--- START OF READING PASSAGE ---

God has in the past replaced an original with one who came later to keep the number at 12. It has been my OPINION that God might swap one of the apostles for Paul if He decided to. I’m not married to the idea.
No one cares what your opinions are unless you can support them with a biblical argument. The only reason that this is even your opinion in the first place is because the existence of a thirteenth apostle cannot be made to fit the rest of your doctrine.
The worst part of this ridiculous stance is that you don't believe that Paul ever actually replaced one of the Twelve! You think that there's thirteen! A number completely inconsistent with the PLAINLY clear New Testament prophecies concerning both the governing of the New Jerusalem as well as the foundations of the city itself, not to mention the number used in relation to Israel throughout scripture.
So what was God doing? Collecting Apostles just in case one of them went bad? Is that what you believe? Or is it that you actually believe that God could just arbitrarily drop one for no reason at all and that we don't have any idea which twelve apostles of the thirteen get to rule over Israel and have their names placed on the foundations of New Jerusalem? Maybe you think God is going to have them all draw straws and whichever gets the short straw gets "replaced".
That’s the way I understand it but when you use scripture and leave out a phrase in the middle, I can only surmise you do so because that phrase doesn't fit your doctrine. In between household of God and corner stone you left out built on the foundation of the apostles and prophets. The way I understand it, that phrase fits in just fine.
I left out nothing. I wasn't even intentionally quoting anything! I was using biblical language but had no specific verse or passage in mind.
Not only that but the comment was made in the context of the part you claim I was intentionally ignoring anyway!
Let me take a second to explain something to you because you just cannot know how close you are to being on my ignore list right now....

--- END OF READING PASSAGE ---

**DIRECTION A:**
Retype everything from the line that contains "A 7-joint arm" down to the line that contains "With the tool", inclusive, without altering or adding anything.

--- START OF COLLECTED DATA ---

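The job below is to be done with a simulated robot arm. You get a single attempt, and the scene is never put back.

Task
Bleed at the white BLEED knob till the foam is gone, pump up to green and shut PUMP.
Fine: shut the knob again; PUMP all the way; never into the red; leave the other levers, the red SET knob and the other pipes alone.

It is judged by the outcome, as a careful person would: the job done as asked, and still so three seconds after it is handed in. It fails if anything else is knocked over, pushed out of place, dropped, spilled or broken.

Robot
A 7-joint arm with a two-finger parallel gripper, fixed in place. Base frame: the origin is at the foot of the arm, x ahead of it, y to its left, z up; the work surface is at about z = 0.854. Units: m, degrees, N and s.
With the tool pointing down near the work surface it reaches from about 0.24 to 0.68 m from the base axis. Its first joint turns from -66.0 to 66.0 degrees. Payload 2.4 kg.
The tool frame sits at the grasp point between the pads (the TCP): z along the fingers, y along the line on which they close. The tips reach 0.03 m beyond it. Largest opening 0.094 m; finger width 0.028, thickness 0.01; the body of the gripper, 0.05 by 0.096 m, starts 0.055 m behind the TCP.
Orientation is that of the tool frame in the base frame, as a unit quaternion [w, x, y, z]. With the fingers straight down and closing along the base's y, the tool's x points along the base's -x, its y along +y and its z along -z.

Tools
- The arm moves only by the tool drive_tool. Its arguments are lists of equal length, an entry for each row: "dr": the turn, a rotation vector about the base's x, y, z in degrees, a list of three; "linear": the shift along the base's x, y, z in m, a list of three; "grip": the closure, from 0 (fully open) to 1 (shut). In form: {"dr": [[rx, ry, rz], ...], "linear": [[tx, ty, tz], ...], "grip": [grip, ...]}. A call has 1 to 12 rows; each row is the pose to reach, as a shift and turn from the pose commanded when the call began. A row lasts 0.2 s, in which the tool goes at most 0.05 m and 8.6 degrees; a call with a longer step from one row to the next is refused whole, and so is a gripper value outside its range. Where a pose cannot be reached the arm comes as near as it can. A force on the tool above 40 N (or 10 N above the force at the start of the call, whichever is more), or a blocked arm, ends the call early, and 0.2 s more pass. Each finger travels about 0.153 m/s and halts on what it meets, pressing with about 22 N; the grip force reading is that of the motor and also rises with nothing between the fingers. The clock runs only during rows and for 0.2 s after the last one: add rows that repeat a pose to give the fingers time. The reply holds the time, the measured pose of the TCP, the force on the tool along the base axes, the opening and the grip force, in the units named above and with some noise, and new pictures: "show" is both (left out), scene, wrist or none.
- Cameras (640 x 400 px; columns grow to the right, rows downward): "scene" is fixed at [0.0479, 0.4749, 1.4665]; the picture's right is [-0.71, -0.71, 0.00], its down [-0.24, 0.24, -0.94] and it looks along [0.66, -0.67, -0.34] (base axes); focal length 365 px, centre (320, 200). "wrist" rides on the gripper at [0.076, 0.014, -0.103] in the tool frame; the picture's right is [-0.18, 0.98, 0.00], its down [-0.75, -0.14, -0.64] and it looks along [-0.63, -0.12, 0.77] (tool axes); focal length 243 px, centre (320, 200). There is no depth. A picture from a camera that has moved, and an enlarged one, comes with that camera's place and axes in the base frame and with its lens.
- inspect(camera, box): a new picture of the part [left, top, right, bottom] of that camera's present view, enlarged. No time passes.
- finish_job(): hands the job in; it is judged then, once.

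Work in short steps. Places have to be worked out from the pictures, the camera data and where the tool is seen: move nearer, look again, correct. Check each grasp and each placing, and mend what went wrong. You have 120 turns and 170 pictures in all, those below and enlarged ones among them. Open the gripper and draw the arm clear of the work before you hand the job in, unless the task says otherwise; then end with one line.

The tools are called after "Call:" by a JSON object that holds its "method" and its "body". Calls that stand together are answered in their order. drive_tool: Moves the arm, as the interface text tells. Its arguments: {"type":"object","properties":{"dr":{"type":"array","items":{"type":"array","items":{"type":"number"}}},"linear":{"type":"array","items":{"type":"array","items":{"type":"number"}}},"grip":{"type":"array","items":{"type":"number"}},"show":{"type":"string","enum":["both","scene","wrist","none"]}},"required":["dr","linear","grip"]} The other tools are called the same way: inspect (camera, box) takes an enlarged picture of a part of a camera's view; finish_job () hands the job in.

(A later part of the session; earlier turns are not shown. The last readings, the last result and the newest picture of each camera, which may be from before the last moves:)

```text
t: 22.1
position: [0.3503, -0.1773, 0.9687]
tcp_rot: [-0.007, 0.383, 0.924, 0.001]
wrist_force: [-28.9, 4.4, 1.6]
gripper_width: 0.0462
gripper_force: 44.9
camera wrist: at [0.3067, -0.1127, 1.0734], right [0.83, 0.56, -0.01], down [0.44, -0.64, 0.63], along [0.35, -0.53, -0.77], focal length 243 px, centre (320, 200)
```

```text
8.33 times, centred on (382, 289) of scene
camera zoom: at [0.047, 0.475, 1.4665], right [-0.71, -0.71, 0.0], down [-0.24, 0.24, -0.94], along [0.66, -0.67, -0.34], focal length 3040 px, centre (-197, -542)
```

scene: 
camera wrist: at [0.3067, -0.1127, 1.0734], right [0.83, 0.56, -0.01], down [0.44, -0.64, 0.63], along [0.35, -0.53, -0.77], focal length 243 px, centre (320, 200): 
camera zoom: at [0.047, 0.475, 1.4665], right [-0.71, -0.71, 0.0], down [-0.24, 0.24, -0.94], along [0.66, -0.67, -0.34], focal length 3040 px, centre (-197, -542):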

--- END OF COLLECTED DATA ---

**DIRECTION B:**
Copy the whole reading passage, the one that starts with "God has in the".

**CORRECT ANSWER A:**
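A 7-joint arm with a two-finger parallel gripper, fixed in place. Base frame: the origin is at the foot of the arm, x ahead of it, y to its left, z up; the work surface is at about z = 0.854. Units: m, degrees, N and s.
With the tool pointing down near the work surface it reaches from about 0.24 to 0.68 m from the base axis. Its first joint turns from -66.0 to 66.0 degrees. Payload 2.4 kg.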

**CORRECT ANSWER B:**
God has in the past replaced an original with one who came later to keep the number at 12. It has been my OPINION that God might swap one of the apostles for Paul if He decided to. I’m not married to the idea.
No one cares what your opinions are unless you can support them with a biblical argument. The only reason that this is even your opinion in the first place is because the existence of a thirteenth apostle cannot be made to fit the rest of your doctrine.
The worst part of this ridiculous stance is that you don't believe that Paul ever actually replaced one of the Twelve! You think that there's thirteen! A number completely inconsistent with the PLAINLY clear New Testament prophecies concerning both the governing of the New Jerusalem as well as the foundations of the city itself, not to mention the number used in relation to Israel throughout scripture.
So what was God doing? Collecting Apostles just in case one of them went bad? Is that what you believe? Or is it that you actually believe that God could just arbitrarily drop one for no reason at all and that we don't have any idea which twelve apostles of the thirteen get to rule over Israel and have their names placed on the foundations of New Jerusalem? Maybe you think God is going to have them all draw straws and whichever gets the short straw gets "replaced".
That’s the way I understand it but when you use scripture and leave out a phrase in the middle, I can only surmise you do so because that phrase doesn't fit your doctrine. In between household of God and corner stone you left out built on the foundation of the apostles and prophets. The way I understand it, that phrase fits in just fine.
I left out nothing. I wasn't even intentionally quoting anything! I was using biblical language but had no specific verse or passage in mind.
Not only that but the comment was made in the context of the part you claim I was intentionally ignoring anyway!
Let me take a second to explain something to you because you just cannot know how close you are to being on my ignore list right now....